For any engineering company purchasing new equipment, large-scale material or recruiting a specialist engineering team to deliver on a project, applying for an unsecured loan or even getting equity finance might not always be enough.
A bridging loan can add the capital required to tie all your processes and capital outgoings together (or just provide that essential cash flow) prior to seeing the financial return of that new project.
So, how does a bridging loan work?
When acquiring an asset, bridging finance can be used to help you complete the purchase. There are multiple reasons why the completion of the sale could be delayed on heavy engineering equipment from changes to loan agreements or payment delays.
A bridging loan helps by providing quick access to cash with flexible interest payments due monthly or rolled into one single end-of-term payment.

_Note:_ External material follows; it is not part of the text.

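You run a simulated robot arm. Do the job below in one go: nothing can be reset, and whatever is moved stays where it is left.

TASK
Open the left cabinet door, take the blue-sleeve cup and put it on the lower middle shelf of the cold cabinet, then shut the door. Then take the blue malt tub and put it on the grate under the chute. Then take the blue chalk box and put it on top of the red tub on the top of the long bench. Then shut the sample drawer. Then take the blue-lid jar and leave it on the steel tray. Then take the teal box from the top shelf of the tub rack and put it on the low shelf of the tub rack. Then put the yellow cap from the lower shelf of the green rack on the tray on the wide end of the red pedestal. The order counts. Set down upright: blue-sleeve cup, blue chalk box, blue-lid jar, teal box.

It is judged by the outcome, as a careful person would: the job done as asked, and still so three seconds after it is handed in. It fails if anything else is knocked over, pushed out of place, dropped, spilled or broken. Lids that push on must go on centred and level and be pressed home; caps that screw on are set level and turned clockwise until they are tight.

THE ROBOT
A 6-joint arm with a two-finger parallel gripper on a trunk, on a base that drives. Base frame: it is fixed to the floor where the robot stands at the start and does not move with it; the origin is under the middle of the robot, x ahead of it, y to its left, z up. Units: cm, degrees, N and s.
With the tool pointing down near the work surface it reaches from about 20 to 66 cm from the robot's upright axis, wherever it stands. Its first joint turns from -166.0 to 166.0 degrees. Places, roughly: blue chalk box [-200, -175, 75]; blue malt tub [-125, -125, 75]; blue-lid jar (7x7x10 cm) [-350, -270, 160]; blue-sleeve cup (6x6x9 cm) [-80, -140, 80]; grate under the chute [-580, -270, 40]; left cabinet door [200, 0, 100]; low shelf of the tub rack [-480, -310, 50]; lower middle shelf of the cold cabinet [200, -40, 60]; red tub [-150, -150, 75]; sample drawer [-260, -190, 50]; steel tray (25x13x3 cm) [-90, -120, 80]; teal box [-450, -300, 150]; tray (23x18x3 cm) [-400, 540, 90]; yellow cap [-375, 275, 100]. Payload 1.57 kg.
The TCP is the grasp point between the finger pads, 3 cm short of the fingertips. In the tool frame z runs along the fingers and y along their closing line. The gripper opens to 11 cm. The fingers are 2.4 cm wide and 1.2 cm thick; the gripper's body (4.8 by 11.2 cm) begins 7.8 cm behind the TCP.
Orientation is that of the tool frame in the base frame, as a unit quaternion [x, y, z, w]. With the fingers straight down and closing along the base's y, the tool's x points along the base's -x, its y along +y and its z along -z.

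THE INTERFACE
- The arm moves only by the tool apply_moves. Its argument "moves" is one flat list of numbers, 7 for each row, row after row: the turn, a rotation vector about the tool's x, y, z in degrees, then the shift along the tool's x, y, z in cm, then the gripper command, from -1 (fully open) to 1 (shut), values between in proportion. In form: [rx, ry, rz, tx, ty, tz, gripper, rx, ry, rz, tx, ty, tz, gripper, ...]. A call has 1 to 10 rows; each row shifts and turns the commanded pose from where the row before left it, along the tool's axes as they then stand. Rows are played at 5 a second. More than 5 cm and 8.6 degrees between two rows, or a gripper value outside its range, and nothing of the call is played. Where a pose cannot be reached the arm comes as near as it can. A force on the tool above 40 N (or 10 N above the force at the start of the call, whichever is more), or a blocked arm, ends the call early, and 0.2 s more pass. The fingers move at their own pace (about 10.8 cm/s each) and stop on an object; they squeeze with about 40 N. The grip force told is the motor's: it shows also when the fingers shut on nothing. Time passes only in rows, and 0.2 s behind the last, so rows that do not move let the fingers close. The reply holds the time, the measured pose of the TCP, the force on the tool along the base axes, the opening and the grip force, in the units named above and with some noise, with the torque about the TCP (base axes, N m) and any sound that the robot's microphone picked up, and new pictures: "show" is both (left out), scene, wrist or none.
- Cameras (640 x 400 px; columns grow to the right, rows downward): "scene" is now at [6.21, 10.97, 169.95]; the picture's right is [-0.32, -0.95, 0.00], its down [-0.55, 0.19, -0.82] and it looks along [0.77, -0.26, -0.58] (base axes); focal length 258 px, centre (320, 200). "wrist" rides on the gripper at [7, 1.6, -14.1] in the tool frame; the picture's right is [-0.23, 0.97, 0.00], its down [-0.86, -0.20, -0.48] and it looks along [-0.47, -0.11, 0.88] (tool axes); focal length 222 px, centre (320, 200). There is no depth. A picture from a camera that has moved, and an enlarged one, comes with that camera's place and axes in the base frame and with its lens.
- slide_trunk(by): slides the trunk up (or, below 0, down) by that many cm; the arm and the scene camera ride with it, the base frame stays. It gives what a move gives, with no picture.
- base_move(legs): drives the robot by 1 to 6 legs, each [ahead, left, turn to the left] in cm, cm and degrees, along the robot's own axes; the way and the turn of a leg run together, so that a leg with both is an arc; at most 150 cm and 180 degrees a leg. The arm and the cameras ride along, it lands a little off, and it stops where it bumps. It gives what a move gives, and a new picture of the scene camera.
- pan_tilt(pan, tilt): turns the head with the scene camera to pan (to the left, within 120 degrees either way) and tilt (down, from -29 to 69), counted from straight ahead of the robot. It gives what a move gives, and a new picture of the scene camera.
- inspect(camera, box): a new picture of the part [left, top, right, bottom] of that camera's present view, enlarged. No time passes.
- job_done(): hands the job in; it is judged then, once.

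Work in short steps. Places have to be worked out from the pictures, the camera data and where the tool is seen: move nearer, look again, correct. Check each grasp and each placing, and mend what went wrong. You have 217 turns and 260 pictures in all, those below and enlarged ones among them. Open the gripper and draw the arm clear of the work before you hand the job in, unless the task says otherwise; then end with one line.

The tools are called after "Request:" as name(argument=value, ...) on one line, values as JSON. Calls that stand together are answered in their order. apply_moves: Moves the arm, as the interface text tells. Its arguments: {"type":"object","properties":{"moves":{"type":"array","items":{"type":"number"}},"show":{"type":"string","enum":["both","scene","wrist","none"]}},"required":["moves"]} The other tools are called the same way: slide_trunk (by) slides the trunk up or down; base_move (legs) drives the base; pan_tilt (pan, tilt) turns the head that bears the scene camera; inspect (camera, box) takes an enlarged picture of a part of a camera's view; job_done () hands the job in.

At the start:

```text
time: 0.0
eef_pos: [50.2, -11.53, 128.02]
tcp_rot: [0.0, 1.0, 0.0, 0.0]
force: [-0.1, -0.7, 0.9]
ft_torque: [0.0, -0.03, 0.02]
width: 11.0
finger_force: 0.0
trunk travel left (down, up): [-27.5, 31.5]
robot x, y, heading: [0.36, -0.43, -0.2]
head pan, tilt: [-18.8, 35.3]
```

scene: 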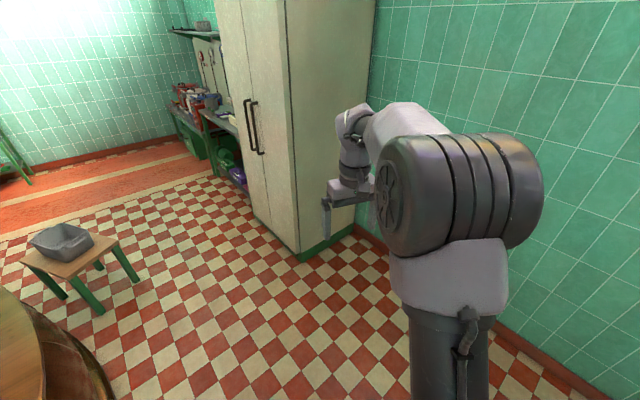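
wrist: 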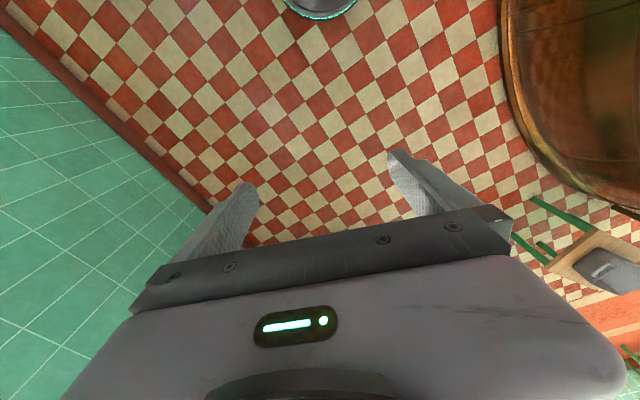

Do You Know Which Funding Option Is Right For Your Engineering Business?
In engineering, like many other rapidly moving industries, staying one step ahead of the competition means getting the right funding.
The best finance option for your business or project could be through efficient usage of short-term unsecured business loans where you can mitigate skill shortages or the purchase of expensive equipment and materials. Or, it could be through equity finance which often arrives with top-level strategic or management support.
Whether you prefer unsecured loans, equity finance, bridging loans or asset finance, there is no set right or wrong way of introducing those funding options into your engineering company.
You’ll find that growth works best when a combination of funding methods are employed.